S23C-2741
Synthetic inversions for density in the Earth’s interior from seismic waveform and geodetic data

Tuesday, 15 December 2015
Poster Hall (Moscone South)
Nienke Blom1, Christian Boehm2 and Andreas Fichtner2, (1)Utrecht University, Utrecht, 3584, Netherlands, (2)ETH Swiss Federal Institute of Technology Zurich, Zurich, Switzerland
Abstract:
Density plays an important role in the Earth’s interior. On one hand, it is the driving force behind convection; on the other, in imaging efforts, it serves to discriminate between thermal and compositional heterogeneities. Despite its importance, the Earth's 3D density structure remains difficult to infer from surface observations. Gravity measurements, for instance, are sensitive to density but suffer from inherent and strong non-uniqueness.
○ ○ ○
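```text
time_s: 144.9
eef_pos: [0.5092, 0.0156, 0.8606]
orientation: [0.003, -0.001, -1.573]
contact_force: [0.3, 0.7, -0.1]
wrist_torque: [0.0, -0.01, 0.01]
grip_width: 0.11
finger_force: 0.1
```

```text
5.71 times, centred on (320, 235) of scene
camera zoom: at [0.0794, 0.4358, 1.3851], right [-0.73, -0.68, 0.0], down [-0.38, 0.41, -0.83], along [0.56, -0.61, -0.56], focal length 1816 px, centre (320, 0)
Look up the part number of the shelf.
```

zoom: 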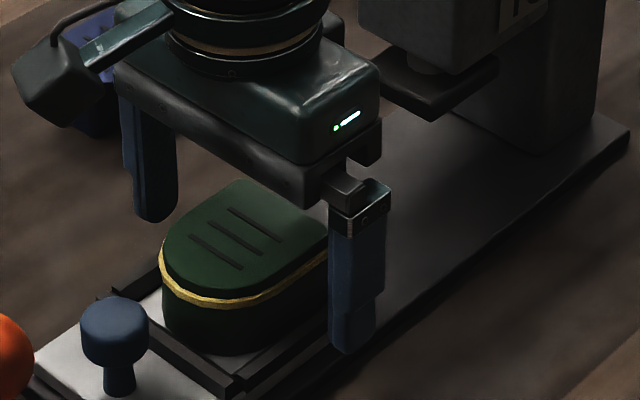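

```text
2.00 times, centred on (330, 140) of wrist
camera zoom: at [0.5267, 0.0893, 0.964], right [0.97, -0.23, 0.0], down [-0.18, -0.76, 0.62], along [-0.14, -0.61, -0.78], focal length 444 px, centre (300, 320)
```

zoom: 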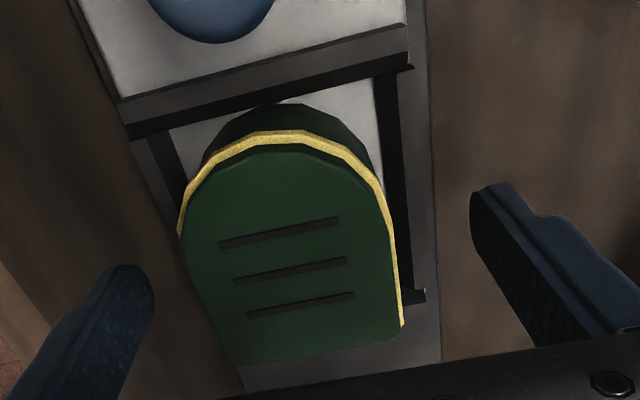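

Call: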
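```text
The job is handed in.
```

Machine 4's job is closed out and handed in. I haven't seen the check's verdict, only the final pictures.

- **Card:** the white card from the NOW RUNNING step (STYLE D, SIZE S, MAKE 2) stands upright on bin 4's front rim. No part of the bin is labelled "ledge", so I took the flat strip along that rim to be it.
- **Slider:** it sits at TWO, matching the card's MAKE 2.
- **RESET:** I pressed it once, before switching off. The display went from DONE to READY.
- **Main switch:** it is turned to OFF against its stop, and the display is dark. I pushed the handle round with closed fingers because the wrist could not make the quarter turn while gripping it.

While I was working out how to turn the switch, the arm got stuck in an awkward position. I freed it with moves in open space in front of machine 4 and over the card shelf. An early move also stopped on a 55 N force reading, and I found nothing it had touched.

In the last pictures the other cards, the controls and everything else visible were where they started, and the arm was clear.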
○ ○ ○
The travel times of seismic body and surface waves are only weakly sensitive to density, and trade-offs with velocity structure are often large.

New opportunities for the recovery of density in the Earth may arise from recently developed full-waveform inversion methods that go beyond traditional traveltime tomography.

In this study, we assess to which extent, and in which way, full-waveform inversion can be combined with gravity and other geodetic measurements to better constrain global-scale density structure. To this end, we perform synthetic tests in 2D in which we systematically assess the effect on density recovery of different (joint) inversion schemes, types of data used and constraints applied.

Our synthetic inversions are based on numerical wave propagation and adjoint techniques to compute seismic Fréchet sensitivity kernels, which are combined with synthetic gravity data to drive gradient-based optimisation schemes. Additional constraints such as a predefined velocity structure, or Earth’s mass and inertia tensor, may be imposed using a projected descent scheme.